A un certo punto bisognerà pur chiederselo se questo è ancora sport. Di sicuro non è più la stessa cosa di prima, non è più una sfida a tutta velocità, a chi piega meglio in curva e sceglie traiettorie migliori, a chi sa gestire le gomme e la passione che ha nel cuore. No, quello di domenica a Valencia non sarà più un Gp del Motomondiale, l’ultima sfida di una stagione da antologia con in palio il titolo. No, è qualcosa d’altro, senz’altro di peggio. E poco conta, adesso, stare a cercare di capire chi abbia cominciato, chi abbia seminato odio come olio in mezzo alla curva dell’onestà e del rispetto.
È sport se c’è chi corre prima di tutto non per vincere ma per fare perdere un altro? Se l’invidia va non dove porta il cuore ma dove alberga l’odio personale? C’è da chiedersi dove finisca la sfida e dove cominci la faida, se un pilota prova a buttare giù un altro e l’altro poi alla fine – sbagliando – cade nel tranello, reagisce e ne nasce un caso di Stato, una sequenza di insulti e di disprezzo che esce dal circuito.

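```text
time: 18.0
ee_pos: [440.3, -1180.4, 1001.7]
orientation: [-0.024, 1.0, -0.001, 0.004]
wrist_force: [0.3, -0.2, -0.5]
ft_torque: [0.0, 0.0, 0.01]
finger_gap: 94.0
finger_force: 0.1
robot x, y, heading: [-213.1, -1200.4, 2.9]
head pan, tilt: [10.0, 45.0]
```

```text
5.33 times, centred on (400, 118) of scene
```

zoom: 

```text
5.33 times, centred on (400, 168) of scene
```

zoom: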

C’è da chiedersi se valga la pena esultare, quando gli avvocati sostituiscono i meccanici e per vincere potrebbero contar più i cavilli che i cavalli. No, non è più sport, se un’opinione espressa dopo il Gp di Sepang (Rossi ha sbagliato) vale raffiche di insulti sui social, dove quasi tutti giudicano senza ascoltare le ragioni degli altri. Dove quasi nessuno pensa che l’avversario non è un nemico da stroncare ma il miglior alleato per diventare più bravi.
Peccato, era stata una bella lotta, quella fra Valentino Rossi e Jorge Lorenzo. E anche con Marc Marquez, il giovanissimo, bizzoso bicampione uscente, finché è stato in grado di reggere. Poi, caduto lo scettro, ha perso anche la testa. Ed è stato buio pesto. Adesso ci sono piloti che non si parlano e si promettono sportellate, ci sono tifosi che minacciano sprangate e il primo pensiero non può più esser per chi vincerà ma è una preghiera affinché nessuno si faccia male, in pista e fuori. Poi, certo, alla fine ci saranno trofei da alzare e nulla sarà più come prima con scuderie da ridisegnare per arginare il disastro nei rapporti umani.
Se questo è sport, è molto difficile farselo piacere. Peccato, volendo ci sarebbe una leggenda da celebrare, comunque vada. Sì, perché Rossi non aveva niente da aggiungere a una storia trionfale: nove o dieci titoli è solo questione di cifra tonda. Se perderà, sarà arduo non pensare a una congiura; se vincerà, a 36 anni suonati, insieme con gli applausi arriveranno anche secchiate maleodoranti.
Il Gp di Valencia, purtroppo, difficilmente si chiuderà con la bandiera a scacchi. A meno che non ci regali un’impresa dai toni epici, una vittoria in grado di lasciarci a bocca aperta e di chiudere, almeno per un po’, le fonti dei rancori. Solo così si potrà almeno provare a smettere di chiederci se questo è sport.